Passage
>> BEGIN
Buffalo Sabres Face A Trio Of Measuring-Stick Games

Jan 12, 2016; Saint Paul, MN, USA; Buffalo Sabres head coach Dan Bylsma talks to his team during a tmeout in the third period against the Minnesota Wild at Xcel Energy Center. The Buffalo Sabres beat the Minnesota Wild 3-2. Mandatory Credit: Brad Rempel-USA TODAY Sports
Jan 12, 2016; Saint Paul, MN, USA; Buffalo Sabres head coach Dan Bylsma talks to his team during a tmeout in the third period against the Minnesota Wild at Xcel Energy Center. The Buffalo Sabres beat the Minnesota Wild 3-2. Mandatory Credit: Brad Rempel-USA TODAY Sports

The next three opponents the Buffalo Sabres face should go a long way toward showing the Sabres how far they still have to go!

Starting tonight, the Buffalo Sabres will begin a stretch of three games in four nights that will go a long way toward determining what this team looks like next season, and beyond.

No, three games do not a season make.  However, each of Buffalo’s next three opponents – Boston, Washington, and Arizona – provide the Sabres with three different blueprints that the franchise should model its own rebuild after.
>> END
Dataset excerpt
>> BEGIN
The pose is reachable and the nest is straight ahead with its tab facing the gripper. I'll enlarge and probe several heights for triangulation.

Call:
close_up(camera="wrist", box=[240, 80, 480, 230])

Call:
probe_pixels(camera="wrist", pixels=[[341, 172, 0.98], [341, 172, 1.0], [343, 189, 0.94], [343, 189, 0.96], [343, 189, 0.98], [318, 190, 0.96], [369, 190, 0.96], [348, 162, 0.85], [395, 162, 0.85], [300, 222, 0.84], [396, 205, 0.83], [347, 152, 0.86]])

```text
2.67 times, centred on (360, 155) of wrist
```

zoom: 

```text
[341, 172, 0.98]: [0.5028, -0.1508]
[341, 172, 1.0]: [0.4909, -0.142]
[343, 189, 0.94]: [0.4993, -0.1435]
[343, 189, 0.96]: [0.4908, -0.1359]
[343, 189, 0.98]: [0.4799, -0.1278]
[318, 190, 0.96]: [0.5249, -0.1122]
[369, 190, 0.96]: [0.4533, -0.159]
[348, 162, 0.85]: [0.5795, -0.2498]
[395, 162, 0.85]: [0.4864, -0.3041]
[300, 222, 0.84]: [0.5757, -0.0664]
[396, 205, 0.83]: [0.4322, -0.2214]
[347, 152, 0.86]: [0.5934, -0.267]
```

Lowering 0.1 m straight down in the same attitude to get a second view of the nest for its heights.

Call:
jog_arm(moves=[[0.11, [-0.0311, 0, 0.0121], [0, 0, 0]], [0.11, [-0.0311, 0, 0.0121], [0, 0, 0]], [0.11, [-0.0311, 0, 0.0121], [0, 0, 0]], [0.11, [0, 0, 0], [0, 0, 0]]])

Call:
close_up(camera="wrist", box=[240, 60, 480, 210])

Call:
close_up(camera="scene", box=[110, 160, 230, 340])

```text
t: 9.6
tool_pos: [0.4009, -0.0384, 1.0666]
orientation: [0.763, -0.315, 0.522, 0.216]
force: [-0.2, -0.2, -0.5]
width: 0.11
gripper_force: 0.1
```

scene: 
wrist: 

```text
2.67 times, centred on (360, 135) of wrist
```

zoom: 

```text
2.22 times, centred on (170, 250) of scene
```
>> END
Required work
Show the exact text of the passage starting from "Buffalo Sabres Face A" and stopping at the end of "have to go!".

Written response
Buffalo Sabres Face A Trio Of Measuring-Stick Games

Jan 12, 2016; Saint Paul, MN, USA; Buffalo Sabres head coach Dan Bylsma talks to his team during a tmeout in the third period against the Minnesota Wild at Xcel Energy Center. The Buffalo Sabres beat the Minnesota Wild 3-2. Mandatory Credit: Brad Rempel-USA TODAY Sports
Jan 12, 2016; Saint Paul, MN, USA; Buffalo Sabres head coach Dan Bylsma talks to his team during a tmeout in the third period against the Minnesota Wild at Xcel Energy Center. The Buffalo Sabres beat the Minnesota Wild 3-2. Mandatory Credit: Brad Rempel-USA TODAY Sports

The next three opponents the Buffalo Sabres face should go a long way toward showing the Sabres how far they still have to go!